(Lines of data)
--

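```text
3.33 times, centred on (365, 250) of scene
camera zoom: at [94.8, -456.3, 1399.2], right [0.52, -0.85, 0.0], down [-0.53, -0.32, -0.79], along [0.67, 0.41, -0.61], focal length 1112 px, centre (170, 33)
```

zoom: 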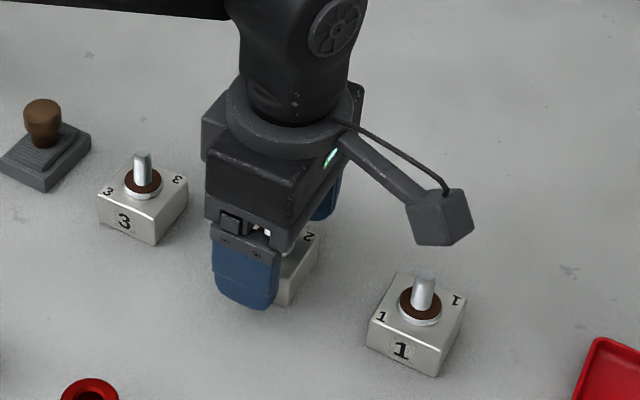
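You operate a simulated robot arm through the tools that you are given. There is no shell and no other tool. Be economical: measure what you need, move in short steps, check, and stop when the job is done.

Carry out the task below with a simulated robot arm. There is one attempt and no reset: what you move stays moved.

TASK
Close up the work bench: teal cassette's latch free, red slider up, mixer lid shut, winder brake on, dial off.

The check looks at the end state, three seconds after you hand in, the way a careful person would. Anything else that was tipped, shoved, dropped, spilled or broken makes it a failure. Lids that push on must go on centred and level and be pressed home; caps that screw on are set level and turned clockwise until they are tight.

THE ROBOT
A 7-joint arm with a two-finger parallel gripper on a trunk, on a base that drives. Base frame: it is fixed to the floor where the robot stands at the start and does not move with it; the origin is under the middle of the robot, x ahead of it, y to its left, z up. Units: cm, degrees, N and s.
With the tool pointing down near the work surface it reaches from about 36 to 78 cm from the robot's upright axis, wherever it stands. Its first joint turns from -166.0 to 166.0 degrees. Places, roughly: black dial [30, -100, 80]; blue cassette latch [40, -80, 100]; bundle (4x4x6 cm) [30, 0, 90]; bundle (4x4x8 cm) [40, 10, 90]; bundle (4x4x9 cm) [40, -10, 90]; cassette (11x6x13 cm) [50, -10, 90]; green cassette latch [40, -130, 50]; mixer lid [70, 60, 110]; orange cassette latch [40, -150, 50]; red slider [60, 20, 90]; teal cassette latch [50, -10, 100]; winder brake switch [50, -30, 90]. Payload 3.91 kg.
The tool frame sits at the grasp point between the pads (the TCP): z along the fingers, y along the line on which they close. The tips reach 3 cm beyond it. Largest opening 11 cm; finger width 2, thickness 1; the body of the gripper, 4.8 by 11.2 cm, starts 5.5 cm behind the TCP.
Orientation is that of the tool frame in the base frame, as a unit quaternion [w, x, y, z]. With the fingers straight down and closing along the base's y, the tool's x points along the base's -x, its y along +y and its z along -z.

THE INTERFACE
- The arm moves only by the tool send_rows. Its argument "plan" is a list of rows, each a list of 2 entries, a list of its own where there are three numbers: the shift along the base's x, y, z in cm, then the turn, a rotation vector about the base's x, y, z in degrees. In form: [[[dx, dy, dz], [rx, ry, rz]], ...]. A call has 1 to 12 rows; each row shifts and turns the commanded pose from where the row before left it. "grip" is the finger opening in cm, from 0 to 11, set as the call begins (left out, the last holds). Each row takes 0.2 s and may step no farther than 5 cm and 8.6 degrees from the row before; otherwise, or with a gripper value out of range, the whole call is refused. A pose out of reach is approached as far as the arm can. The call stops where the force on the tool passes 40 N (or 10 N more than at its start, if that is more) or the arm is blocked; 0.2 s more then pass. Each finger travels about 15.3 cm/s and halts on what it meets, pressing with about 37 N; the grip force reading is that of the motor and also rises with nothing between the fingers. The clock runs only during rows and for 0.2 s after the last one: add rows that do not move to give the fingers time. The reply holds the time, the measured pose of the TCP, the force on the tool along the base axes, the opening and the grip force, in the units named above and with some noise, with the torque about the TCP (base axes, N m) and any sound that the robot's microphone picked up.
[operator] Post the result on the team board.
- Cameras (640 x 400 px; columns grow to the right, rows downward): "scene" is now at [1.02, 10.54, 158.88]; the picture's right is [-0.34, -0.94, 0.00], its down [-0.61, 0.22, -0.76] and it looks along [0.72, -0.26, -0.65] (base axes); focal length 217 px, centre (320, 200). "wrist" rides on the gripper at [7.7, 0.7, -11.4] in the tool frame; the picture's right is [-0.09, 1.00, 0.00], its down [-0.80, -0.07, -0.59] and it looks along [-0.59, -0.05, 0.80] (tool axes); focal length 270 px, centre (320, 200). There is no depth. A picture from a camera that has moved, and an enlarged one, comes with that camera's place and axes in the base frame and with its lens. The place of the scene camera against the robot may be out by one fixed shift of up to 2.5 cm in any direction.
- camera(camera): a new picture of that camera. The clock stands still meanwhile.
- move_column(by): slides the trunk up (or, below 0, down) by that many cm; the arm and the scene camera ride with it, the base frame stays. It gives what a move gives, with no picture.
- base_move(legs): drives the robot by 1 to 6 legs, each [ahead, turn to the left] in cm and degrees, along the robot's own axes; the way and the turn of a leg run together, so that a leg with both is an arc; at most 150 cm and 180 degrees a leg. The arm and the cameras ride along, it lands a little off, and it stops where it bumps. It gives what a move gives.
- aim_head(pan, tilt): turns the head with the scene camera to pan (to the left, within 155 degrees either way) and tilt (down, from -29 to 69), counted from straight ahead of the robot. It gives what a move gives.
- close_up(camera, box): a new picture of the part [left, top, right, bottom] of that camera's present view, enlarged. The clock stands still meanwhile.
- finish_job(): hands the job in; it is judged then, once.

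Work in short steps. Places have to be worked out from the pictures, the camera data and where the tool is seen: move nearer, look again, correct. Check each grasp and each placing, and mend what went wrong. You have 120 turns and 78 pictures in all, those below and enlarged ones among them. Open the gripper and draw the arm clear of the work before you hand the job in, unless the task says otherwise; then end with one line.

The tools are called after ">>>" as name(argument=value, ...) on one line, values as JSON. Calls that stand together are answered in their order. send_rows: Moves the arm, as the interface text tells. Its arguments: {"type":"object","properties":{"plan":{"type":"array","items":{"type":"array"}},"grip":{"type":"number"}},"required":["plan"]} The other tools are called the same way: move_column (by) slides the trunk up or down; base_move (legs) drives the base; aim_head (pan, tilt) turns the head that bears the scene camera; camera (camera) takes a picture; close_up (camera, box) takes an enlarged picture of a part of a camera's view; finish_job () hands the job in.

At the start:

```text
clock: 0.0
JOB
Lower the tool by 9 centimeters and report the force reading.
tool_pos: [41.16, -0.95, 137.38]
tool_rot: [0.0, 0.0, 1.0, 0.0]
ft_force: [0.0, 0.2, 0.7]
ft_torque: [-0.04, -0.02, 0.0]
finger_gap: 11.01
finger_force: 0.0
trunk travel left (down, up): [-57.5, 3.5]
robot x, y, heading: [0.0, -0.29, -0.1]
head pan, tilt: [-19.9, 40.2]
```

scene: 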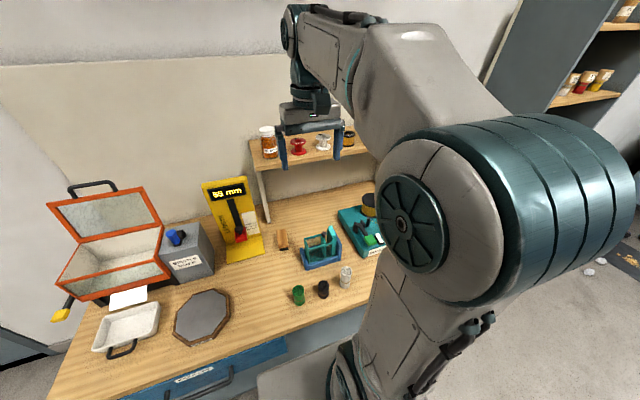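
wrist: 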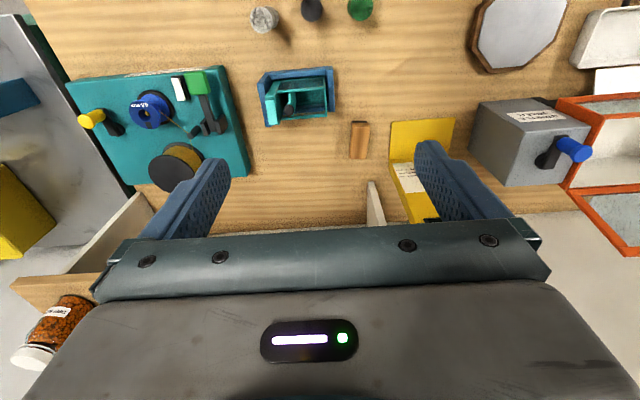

--

What you are asked to do
Reproduce all the records verbatim, excluding images.

Solution for this problem
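```text
3.33 times, centred on (365, 250) of scene
camera zoom: at [94.8, -456.3, 1399.2], right [0.52, -0.85, 0.0], down [-0.53, -0.32, -0.79], along [0.67, 0.41, -0.61], focal length 1112 px, centre (170, 33)
```

zoom: 
You operate a simulated robot arm through the tools that you are given. There is no shell and no other tool. Be economical: measure what you need, move in short steps, check, and stop when the job is done.

Carry out the task below with a simulated robot arm. There is one attempt and no reset: what you move stays moved.

TASK
Close up the work bench: teal cassette's latch free, red slider up, mixer lid shut, winder brake on, dial off.

The check looks at the end state, three seconds after you hand in, the way a careful person would. Anything else that was tipped, shoved, dropped, spilled or broken makes it a failure. Lids that push on must go on centred and level and be pressed home; caps that screw on are set level and turned clockwise until they are tight.

THE ROBOT
A 7-joint arm with a two-finger parallel gripper on a trunk, on a base that drives. Base frame: it is fixed to the floor where the robot stands at the start and does not move with it; the origin is under the middle of the robot, x ahead of it, y to its left, z up. Units: cm, degrees, N and s.
With the tool pointing down near the work surface it reaches from about 36 to 78 cm from the robot's upright axis, wherever it stands. Its first joint turns from -166.0 to 166.0 degrees. Places, roughly: black dial [30, -100, 80]; blue cassette latch [40, -80, 100]; bundle (4x4x6 cm) [30, 0, 90]; bundle (4x4x8 cm) [40, 10, 90]; bundle (4x4x9 cm) [40, -10, 90]; cassette (11x6x13 cm) [50, -10, 90]; green cassette latch [40, -130, 50]; mixer lid [70, 60, 110]; orange cassette latch [40, -150, 50]; red slider [60, 20, 90]; teal cassette latch [50, -10, 100]; winder brake switch [50, -30, 90]. Payload 3.91 kg.
The tool frame sits at the grasp point between the pads (the TCP): z along the fingers, y along the line on which they close. The tips reach 3 cm beyond it. Largest opening 11 cm; finger width 2, thickness 1; the body of the gripper, 4.8 by 11.2 cm, starts 5.5 cm behind the TCP.
Orientation is that of the tool frame in the base frame, as a unit quaternion [w, x, y, z]. With the fingers straight down and closing along the base's y, the tool's x points along the base's -x, its y along +y and its z along -z.

THE INTERFACE
- The arm moves only by the tool send_rows. Its argument "plan" is a list of rows, each a list of 2 entries, a list of its own where there are three numbers: the shift along the base's x, y, z in cm, then the turn, a rotation vector about the base's x, y, z in degrees. In form: [[[dx, dy, dz], [rx, ry, rz]], ...]. A call has 1 to 12 rows; each row shifts and turns the commanded pose from where the row before left it. "grip" is the finger opening in cm, from 0 to 11, set as the call begins (left out, the last holds). Each row takes 0.2 s and may step no farther than 5 cm and 8.6 degrees from the row before; otherwise, or with a gripper value out of range, the whole call is refused. A pose out of reach is approached as far as the arm can. The call stops where the force on the tool passes 40 N (or 10 N more than at its start, if that is more) or the arm is blocked; 0.2 s more then pass. Each finger travels about 15.3 cm/s and halts on what it meets, pressing with about 37 N; the grip force reading is that of the motor and also rises with nothing between the fingers. The clock runs only during rows and for 0.2 s after the last one: add rows that do not move to give the fingers time. The reply holds the time, the measured pose of the TCP, the force on the tool along the base axes, the opening and the grip force, in the units named above and with some noise, with the torque about the TCP (base axes, N m) and any sound that the robot's microphone picked up.
[operator] Post the result on the team board.
- Cameras (640 x 400 px; columns grow to the right, rows downward): "scene" is now at [1.02, 10.54, 158.88]; the picture's right is [-0.34, -0.94, 0.00], its down [-0.61, 0.22, -0.76] and it looks along [0.72, -0.26, -0.65] (base axes); focal length 217 px, centre (320, 200). "wrist" rides on the gripper at [7.7, 0.7, -11.4] in the tool frame; the picture's right is [-0.09, 1.00, 0.00], its down [-0.80, -0.07, -0.59] and it looks along [-0.59, -0.05, 0.80] (tool axes); focal length 270 px, centre (320, 200). There is no depth. A picture from a camera that has moved, and an enlarged one, comes with that camera's place and axes in the base frame and with its lens. The place of the scene camera against the robot may be out by one fixed shift of up to 2.5 cm in any direction.
- camera(camera): a new picture of that camera. The clock stands still meanwhile.
- move_column(by): slides the trunk up (or, below 0, down) by that many cm; the arm and the scene camera ride with it, the base frame stays. It gives what a move gives, with no picture.
- base_move(legs): drives the robot by 1 to 6 legs, each [ahead, turn to the left] in cm and degrees, along the robot's own axes; the way and the turn of a leg run together, so that a leg with both is an arc; at most 150 cm and 180 degrees a leg. The arm and the cameras ride along, it lands a little off, and it stops where it bumps. It gives what a move gives.
- aim_head(pan, tilt): turns the head with the scene camera to pan (to the left, within 155 degrees either way) and tilt (down, from -29 to 69), counted from straight ahead of the robot. It gives what a move gives.
- close_up(camera, box): a new picture of the part [left, top, right, bottom] of that camera's present view, enlarged. The clock stands still meanwhile.
- finish_job(): hands the job in; it is judged then, once.

Work in short steps. Places have to be worked out from the pictures, the camera data and where the tool is seen: move nearer, look again, correct. Check each grasp and each placing, and mend what went wrong. You have 120 turns and 78 pictures in all, those below and enlarged ones among them. Open the gripper and draw the arm clear of the work before you hand the job in, unless the task says otherwise; then end with one line.

The tools are called after ">>>" as name(argument=value, ...) on one line, values as JSON. Calls that stand together are answered in their order. send_rows: Moves the arm, as the interface text tells. Its arguments: {"type":"object","properties":{"plan":{"type":"array","items":{"type":"array"}},"grip":{"type":"number"}},"required":["plan"]} The other tools are called the same way: move_column (by) slides the trunk up or down; base_move (legs) drives the base; aim_head (pan, tilt) turns the head that bears the scene camera; camera (camera) takes a picture; close_up (camera, box) takes an enlarged picture of a part of a camera's view; finish_job () hands the job in.

At the start:

```text
clock: 0.0
JOB
Lower the tool by 9 centimeters and report the force reading.
tool_pos: [41.16, -0.95, 137.38]
tool_rot: [0.0, 0.0, 1.0, 0.0]
ft_force: [0.0, 0.2, 0.7]
ft_torque: [-0.04, -0.02, 0.0]
finger_gap: 11.01
finger_force: 0.0
trunk travel left (down, up): [-57.5, 3.5]
robot x, y, heading: [0.0, -0.29, -0.1]
head pan, tilt: [-19.9, 40.2]
```

scene: 
wrist: 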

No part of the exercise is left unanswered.